The DSTs aimed at farmers and advisors are rarely used in more than one country because often such a DST and supporting information are only available in the local language. The reason for this limitation is that many DSTs have been developed to meet the specific needs and requirements of a particular country or part of a country, and also they may be tailored to fit the local legislature or agro-climatic conditions. For instance, the German Düngeplanung bespoke software tool was developed in Lower Saxony to help farmers and advisors identify the amount of fertiliser which should be applied based on the local legal framework and economic circumstances; it is only available in German. An exception to this is the Dutch Environmental Yardstick for Pesticides (Reus & Leendertse, 2000), which is used in both the Netherlands and Belgium, and is currently being tested with data from US farms; the tool and supporting documentation is available in English. In addition, Plant Protection Online which was developed in Denmark is being used in the Baltics and Poland, with user information available in Danish, English and German.

In the absence of other tools capable of modelling agri-environmental measures, Slovenia employs the OECD-EUROSTAT N Balance Analysis methodology to calculate nitrogen (and phophate) balances. Joint Eurostat/OECD meetings identify and agree on the most robust and feasible methodology for the balance calculations. A handbook sets out the main principles of the methodology across OECD and EU Member countries in order to consistently produce an indicator based on a single methodology and harmonised definitions. In line with other EU member states, this paper-based tool serves as basis for reporting Nitrate Directive implementation to the EU, and for the preparation of national policy/legislation and recommendations for farmers on measures for drinking water protection. Slovenia also use the regional water balance model GROWA-SI for reporting Nitrate Directive implementation at a country wide level. This model was developed in Germany for the Slovenian Environmental Agency, and can calculate groundwater recharge rates and account for N balances (Andelov et al., 2014; Tetzlaff et al., 2015).

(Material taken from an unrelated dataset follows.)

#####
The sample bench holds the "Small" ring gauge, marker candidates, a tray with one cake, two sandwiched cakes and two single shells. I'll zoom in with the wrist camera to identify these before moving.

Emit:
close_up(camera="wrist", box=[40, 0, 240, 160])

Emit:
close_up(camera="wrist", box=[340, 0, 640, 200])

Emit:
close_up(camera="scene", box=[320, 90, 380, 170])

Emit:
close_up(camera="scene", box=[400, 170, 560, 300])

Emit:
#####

Some of the more scientifically focussed DSTs are also used internationally, with the results published in the scientific literature. For example, the SCIMAP model developed in the UK has been used in Indonesia to target reforestation to reduce diffuse pollution risks (Curry, 2016). On a worldwide scale, the Soil and Water Assessment Tool (SWAT) which was initially developed in the US has been widely used to model the impacts of agricultural management on water quality (e.g. Azzellini et al., 2015; Cau & Paniconi, 2007; Taylor et al., 2016; Pisinarus et al., 2010). Indeed, there is a SWAT literature database containing thousands of papers and a number of review articles relating to the SWAT model ( ).

Numbers and types of users

For many of the shortlisted DSTs, no details were provided on numbers of users, because the participants did not have access to the information. However, Figure 1 shows the numbers of users of the DSTs for which data was available.

D5.1 fig01
Figure 1

In some countries farmers are obliged under regulations or commercial pressures to use DSTs, and this will clearly affect take-up and user numbers. For example, dairy farmers in the Netherlands who provide milk to Friesland Campina have to use ANCA (Annual Nutrient Cycling Assessment) to analyse nutrient flows and emissions from dairy farms hence indirectly improving water quality; there are currently c.16,000 users. In the UK, farmers in Nitrate Vulnerable Zones (NVZs) can use a DST such as PLANET (Gibbons et al., 2005) to demonstrate compliance with NVZ rules and it is widely used for this purpose. The Düngeplanung DST developed in Lower Saxony (DE) is becoming more widely used (currently 50-100 users) following recent changes to regulations which require farmers to produce a fertiliser plan and nutrient balances.

In constrast, the number of users is often small for specialised DSTs such as the Norwegian Catchment Lake Modelling Network, which comprises a series of process-based, mass-balance models for phosphorus and is designed primarily as a catchment management tool rather than for general use (Couture et al., 2014).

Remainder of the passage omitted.